Short problem: Set down the passage to read as it stands from "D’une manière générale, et" to "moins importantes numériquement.", and nothing more.

-- START OF Passage to read --

D’une manière générale, et sans que le problème soit propre à la Grande-Bretagne, l’accueil et le logement de ces travailleurs, ainsi que leurs rapports avec la population nationale, ne vont pas sans poser d’importants et difficiles problèmes.

Les quelques mouvements migratoires qui viennent d’être passés en revue ne constituent que des exemples. Les migrations intérieures, de leur côté, ne sont pas moins diverses, ni moins nombreuses, ni moins importantes numériquement.

3. Les migrations intérieures

Les déplacements de population à l’intérieur des frontières d’un même État sont généralement beaucoup plus faciles que les migrations internationales: aussi sont-elles très communes. Mais elles ont été longtemps mal connues, et c’est seulement à partir de la seconde moitié du XIXe siècle que l’on a pu déceler de façon assez précise le sens et l’importance de ces mouvements.

Migrations définitives

Considérons le cas de la France. Depuis 1861, chaque recensement distingue les Français nés dans le département où ils sont recensés et ceux qui sont nés dans un autre département. Or, la proportion des Français nés hors du département de recensement s’est beaucoup accrue, puisqu’elle est passée de 11,8 p. 100 en 1861 à 21 p. 100 en 1911, et à 26 p. 100 en 1936. La mobilité de la population française a donc considérablement augmenté au cours de cette période. Et comme tous les départements comptent, en nombre plus ou moins grand, il est vrai, des originaires des autres circonscriptions, on peut dire que l’immigration est aussi générale que l’émigration. Toutefois, l’émigration l’emporte de loin dans certains départements, alors que l’immigration surpasse de beaucoup l’émigration dans quelques autres C’est ainsi qu’en 1936 le département de Seine-et-Oise comptait 65,1 p. 100 d’originaires d’autres départements, alors que la Corse en avait 4,9 p. 100 seulement. Il s’est ainsi manifesté, au cours de la période étudiée, une tendance à la concentration de la population en certains points du territoire.

-- END OF Passage to read --
-- START OF Stored data --

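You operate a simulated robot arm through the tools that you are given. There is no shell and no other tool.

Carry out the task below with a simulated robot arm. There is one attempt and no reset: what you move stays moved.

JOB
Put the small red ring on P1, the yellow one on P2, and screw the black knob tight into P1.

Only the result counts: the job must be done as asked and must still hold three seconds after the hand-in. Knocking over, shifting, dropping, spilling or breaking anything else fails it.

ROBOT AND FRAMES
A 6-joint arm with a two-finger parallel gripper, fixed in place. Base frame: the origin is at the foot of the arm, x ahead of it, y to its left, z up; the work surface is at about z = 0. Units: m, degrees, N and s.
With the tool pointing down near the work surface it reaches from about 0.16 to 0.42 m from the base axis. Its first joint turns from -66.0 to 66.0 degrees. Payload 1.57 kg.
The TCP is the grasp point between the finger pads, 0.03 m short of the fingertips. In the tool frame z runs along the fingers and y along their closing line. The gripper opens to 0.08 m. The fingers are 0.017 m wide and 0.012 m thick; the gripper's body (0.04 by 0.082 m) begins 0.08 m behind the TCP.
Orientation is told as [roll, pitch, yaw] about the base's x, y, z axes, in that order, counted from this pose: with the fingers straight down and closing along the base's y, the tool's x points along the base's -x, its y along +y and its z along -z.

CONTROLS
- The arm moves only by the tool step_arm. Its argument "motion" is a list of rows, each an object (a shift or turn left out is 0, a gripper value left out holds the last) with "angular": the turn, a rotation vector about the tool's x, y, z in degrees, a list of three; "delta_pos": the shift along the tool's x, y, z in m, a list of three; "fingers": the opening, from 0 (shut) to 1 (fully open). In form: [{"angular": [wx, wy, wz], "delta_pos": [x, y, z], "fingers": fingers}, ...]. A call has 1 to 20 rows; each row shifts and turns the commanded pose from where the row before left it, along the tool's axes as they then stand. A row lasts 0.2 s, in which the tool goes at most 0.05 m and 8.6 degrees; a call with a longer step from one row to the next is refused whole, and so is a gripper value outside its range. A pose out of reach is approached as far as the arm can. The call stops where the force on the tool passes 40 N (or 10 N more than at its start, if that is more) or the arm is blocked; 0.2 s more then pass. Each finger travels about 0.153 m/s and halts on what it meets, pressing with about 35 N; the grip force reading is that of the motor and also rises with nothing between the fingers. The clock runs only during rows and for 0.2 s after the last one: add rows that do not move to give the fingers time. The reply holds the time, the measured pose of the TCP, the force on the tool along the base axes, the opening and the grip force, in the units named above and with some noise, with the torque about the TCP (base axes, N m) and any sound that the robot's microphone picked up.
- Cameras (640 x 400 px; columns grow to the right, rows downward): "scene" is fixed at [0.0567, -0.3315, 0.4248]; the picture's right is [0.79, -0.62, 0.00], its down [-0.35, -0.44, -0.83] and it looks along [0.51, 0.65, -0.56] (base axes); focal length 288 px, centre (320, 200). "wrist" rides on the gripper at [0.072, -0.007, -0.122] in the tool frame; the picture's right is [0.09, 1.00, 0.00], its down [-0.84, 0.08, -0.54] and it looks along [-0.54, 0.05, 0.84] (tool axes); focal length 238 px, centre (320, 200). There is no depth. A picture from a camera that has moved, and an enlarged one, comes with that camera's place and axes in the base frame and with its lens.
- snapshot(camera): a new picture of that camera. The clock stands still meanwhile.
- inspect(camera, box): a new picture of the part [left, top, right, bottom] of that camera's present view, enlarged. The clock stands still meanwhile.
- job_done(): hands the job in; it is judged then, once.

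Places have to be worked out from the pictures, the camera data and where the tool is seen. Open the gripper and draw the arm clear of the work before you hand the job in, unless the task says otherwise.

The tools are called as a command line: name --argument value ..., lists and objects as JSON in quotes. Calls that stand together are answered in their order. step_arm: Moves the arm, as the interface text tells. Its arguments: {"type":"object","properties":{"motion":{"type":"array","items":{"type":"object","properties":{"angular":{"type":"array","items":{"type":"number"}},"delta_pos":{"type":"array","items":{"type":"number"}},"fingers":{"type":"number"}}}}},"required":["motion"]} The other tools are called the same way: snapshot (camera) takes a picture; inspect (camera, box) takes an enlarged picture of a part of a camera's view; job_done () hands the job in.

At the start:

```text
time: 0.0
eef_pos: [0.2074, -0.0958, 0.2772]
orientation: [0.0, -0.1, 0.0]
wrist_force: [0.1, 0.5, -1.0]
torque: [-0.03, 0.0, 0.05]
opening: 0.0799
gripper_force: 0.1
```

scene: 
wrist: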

-- END OF Stored data --

Output for this exercise:
D’une manière générale, et sans que le problème soit propre à la Grande-Bretagne, l’accueil et le logement de ces travailleurs, ainsi que leurs rapports avec la population nationale, ne vont pas sans poser d’importants et difficiles problèmes.

Les quelques mouvements migratoires qui viennent d’être passés en revue ne constituent que des exemples. Les migrations intérieures, de leur côté, ne sont pas moins diverses, ni moins nombreuses, ni moins importantes numériquement.